I’m no expert on finance or social security, but the limited number of articles I’ve read on the site seem informative and straightforward. Maybe you’ll find something useful there.
Yes, the retirement benefits are not subject to the same machinations which befall those unfortunate enough to be disabled. However, this does not belie the fact that the younger a person is when disabled, the less money they will always have with no recourse to stave off poverty and the horrors of homelessness. The system still judges harshly those who, through no fault of their own, are unable to participate in the world of capitalism.
I’m more concerned about the millions of young people who can’t find full time employment, and aren’t accruing social security credits as fast as we used to when the economy was healthier . . . many people have forgotten that’s how the system works, and that there are cracks in the foundation.
And those young people will still be taxed pretty heavily on whatever work they do scrape by on, to pay for our seniors, exacerbating the generational divide.
The Warren proposal sounds geared toward Warren voters . . . quelle surprise!
This is where Universal Basic Income is the solution, for seniors who didn’t formally work much. Something like this:
In addition to regular Social Security (a la Dean’s preferred plan), pay to seniors UBI of $12000 per year (indexed to inflation). This will be taxable as follows:
If one has other income, including Soc. Sec., of less than 25,000, tax back none of the UBI. For every X thousand dollars of other income above 25000, tax back 2X% of the UBI.
For example, if someone had 40,000 other income, 40000 – 25000 = 15(000), and one would tax back 2(15) = 30% of the ubi, i.e., tax back 3600, leaving 8400 net UBI for the person, on top of their 40,000.
The wealthier the person, the more UBI will be taxed back, but anyone getting under 25K other income will keep the full UBI of 12K. Above numbers are just off the top of my head, can of course be fine-tuned. General scheme seems fair to me, though…

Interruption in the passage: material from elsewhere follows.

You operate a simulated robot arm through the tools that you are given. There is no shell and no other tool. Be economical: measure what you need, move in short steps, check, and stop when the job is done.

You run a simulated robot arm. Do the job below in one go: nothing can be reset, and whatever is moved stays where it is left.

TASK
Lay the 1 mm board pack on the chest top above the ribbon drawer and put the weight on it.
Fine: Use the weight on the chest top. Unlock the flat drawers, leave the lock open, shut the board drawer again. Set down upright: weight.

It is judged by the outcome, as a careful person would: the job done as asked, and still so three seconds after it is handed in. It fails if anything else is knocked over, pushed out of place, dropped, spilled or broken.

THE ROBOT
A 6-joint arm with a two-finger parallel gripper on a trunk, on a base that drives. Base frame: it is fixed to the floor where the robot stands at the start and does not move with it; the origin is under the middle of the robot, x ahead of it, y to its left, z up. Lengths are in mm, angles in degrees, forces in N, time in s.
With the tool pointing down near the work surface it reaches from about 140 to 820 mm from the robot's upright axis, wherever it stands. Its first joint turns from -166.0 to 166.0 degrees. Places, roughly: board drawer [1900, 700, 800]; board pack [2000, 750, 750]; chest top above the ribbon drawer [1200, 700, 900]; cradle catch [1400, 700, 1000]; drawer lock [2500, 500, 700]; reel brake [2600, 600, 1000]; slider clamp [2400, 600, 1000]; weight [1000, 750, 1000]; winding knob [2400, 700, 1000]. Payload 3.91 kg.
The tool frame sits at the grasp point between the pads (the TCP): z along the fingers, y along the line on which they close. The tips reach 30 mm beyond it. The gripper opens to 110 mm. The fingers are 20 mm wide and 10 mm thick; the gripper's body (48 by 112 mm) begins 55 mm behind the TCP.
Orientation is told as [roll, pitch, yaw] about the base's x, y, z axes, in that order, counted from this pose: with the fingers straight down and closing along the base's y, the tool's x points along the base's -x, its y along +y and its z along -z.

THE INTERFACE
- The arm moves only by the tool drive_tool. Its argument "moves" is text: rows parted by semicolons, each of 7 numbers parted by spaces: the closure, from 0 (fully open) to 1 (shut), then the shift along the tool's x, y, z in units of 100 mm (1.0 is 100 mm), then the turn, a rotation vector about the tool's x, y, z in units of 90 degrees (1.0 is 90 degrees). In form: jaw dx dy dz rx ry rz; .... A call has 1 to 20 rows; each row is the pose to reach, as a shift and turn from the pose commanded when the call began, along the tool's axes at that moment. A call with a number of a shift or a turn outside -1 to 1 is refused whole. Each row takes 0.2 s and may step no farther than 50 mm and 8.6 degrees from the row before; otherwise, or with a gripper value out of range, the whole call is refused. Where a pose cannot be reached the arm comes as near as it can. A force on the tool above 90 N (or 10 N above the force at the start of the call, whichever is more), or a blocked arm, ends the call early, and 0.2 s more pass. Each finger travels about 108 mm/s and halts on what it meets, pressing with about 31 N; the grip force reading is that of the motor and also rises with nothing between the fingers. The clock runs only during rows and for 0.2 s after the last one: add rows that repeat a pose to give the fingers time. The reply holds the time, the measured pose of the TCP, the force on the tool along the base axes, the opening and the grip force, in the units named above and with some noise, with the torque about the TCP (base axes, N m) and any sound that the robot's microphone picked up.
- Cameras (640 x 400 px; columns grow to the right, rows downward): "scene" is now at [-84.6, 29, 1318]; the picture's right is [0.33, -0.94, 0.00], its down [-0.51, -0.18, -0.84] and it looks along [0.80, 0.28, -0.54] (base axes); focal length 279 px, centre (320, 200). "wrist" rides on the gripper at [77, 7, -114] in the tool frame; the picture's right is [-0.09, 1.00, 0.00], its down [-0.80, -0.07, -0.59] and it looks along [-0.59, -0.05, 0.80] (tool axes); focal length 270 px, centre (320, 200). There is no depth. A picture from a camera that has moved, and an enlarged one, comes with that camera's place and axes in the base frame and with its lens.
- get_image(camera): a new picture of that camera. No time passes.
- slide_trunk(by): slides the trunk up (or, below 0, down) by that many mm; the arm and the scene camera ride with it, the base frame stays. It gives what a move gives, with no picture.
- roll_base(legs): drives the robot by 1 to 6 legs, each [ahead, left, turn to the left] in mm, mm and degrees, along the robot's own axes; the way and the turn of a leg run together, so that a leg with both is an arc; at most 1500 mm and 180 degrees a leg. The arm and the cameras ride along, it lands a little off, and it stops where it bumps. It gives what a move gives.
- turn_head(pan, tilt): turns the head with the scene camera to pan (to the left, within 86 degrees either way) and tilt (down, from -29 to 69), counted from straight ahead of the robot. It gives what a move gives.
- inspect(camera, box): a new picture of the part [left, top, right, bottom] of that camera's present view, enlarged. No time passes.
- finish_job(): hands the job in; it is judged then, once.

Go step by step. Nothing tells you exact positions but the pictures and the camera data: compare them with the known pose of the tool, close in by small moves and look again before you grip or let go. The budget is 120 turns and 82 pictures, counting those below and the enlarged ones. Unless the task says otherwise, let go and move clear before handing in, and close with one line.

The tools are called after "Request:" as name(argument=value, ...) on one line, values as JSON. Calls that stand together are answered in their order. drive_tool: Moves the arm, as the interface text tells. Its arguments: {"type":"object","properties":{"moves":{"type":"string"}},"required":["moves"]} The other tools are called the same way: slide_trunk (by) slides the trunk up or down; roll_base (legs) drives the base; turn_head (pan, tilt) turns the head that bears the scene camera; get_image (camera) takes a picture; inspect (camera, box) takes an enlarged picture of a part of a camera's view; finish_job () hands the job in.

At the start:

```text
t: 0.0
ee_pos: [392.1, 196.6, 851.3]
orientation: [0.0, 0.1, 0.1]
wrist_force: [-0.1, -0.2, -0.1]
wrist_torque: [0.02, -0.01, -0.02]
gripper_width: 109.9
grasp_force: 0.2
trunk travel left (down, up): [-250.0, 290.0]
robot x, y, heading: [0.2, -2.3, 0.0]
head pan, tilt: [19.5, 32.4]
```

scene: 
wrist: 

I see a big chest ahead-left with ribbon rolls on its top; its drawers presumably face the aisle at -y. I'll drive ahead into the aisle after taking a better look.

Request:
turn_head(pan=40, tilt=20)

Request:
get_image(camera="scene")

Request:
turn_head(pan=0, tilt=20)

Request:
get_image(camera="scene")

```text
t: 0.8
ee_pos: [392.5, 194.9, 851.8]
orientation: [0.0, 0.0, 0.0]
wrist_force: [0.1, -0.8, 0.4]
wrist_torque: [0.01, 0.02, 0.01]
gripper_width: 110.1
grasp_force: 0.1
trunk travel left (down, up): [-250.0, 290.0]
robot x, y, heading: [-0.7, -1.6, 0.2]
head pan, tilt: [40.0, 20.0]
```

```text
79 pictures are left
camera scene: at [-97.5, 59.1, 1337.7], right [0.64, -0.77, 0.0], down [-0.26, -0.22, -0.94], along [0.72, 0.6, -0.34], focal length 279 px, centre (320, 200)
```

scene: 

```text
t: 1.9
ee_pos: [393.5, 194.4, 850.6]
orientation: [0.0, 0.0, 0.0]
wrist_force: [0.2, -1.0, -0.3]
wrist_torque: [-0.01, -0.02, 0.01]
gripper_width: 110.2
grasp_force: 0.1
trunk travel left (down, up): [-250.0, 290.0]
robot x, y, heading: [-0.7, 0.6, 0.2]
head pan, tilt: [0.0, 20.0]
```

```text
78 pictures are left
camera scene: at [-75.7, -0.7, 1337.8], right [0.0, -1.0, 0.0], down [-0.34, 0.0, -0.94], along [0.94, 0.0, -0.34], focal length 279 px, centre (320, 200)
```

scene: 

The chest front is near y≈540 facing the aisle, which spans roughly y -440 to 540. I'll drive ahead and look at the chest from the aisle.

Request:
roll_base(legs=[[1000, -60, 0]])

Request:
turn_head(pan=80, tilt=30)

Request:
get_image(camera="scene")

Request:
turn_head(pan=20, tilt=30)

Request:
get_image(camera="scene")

Universal Basic Income is not necessary. Canada pays Old Age Security (OAS) to everyone aged 65 and over regardless of work history. It is augmented by the Guaranteed Income Supplement (GIS) for seniors whose income is very low. If you are a senior with no other income than these two programs you’ll receive about $18,500 yearly. It sounds like A.T Hippie would be eligible for this.
If your income is above $18,500 you no longer receive GIS. Residency requirements apply as do clawbacks based on income. For instance the full OAS is paid to those who have lived 40 years in Canada altho those having lived a minimum of 10 years get 10/40 of the full amount. OAS is clawed back for those whose income is currently above $76,000 at a rate of 20 cents for each dollar above the threshold.

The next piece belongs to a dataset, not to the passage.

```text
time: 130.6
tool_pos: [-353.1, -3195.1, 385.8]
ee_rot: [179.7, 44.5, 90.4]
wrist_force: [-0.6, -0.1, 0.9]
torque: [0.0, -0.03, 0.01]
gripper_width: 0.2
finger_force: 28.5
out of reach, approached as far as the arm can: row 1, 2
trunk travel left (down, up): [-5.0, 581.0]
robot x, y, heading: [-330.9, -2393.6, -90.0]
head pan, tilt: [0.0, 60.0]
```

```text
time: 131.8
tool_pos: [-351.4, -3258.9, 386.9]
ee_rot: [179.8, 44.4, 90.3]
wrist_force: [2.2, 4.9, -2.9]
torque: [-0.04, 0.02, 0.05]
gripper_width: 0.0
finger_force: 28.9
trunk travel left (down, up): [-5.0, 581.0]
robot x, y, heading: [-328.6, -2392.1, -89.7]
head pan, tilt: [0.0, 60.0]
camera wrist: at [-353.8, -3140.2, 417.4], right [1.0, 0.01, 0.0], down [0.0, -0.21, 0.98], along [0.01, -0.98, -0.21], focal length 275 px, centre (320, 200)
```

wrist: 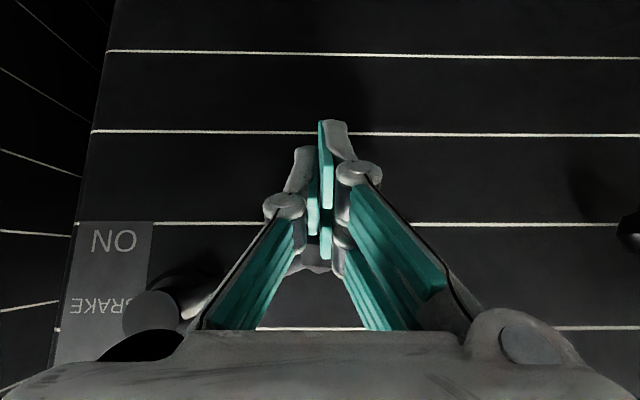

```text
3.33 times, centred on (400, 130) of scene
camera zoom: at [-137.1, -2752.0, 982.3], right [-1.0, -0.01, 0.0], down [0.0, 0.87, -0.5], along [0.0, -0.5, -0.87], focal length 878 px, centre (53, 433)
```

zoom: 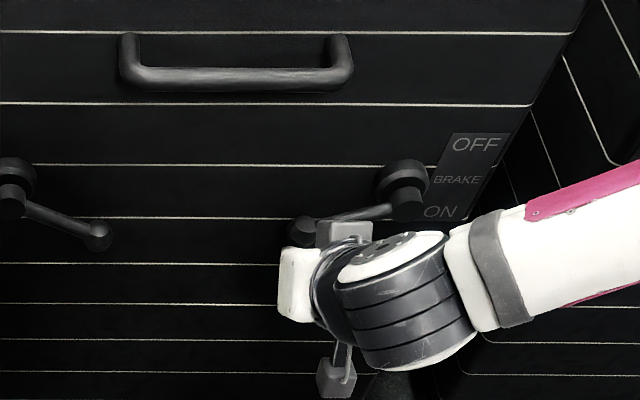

Congress will soon approve a military program budgeted for billions, but we all know will cost trillions.
They plan “to cover this” by passing a law, no discussion of the deficit nor tax increases “needed” for “funding” will be necessary.

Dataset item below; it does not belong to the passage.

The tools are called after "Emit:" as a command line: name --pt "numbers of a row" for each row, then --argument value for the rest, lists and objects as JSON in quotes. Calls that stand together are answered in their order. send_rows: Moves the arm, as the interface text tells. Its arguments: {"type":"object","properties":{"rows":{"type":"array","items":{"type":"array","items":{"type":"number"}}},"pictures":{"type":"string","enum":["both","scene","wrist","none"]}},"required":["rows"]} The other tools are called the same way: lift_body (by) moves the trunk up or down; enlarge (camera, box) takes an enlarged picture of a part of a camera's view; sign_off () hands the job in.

“MMT for thee, not for me”
Amen! Warren Mosler says eliminate the payroll tax altogether.
The “Bold Plan” is based on the myth that the federal government is limited in its ability to fund Social Security.
The truth: FICA could (and should) be eliminated, while Social Security benefits could and should be increased significantly. Suggestion: Learn Monetary Sovereignty
We only have one pile of money so acting like one pile is in trouble is just Fake News from the economic/political/media community.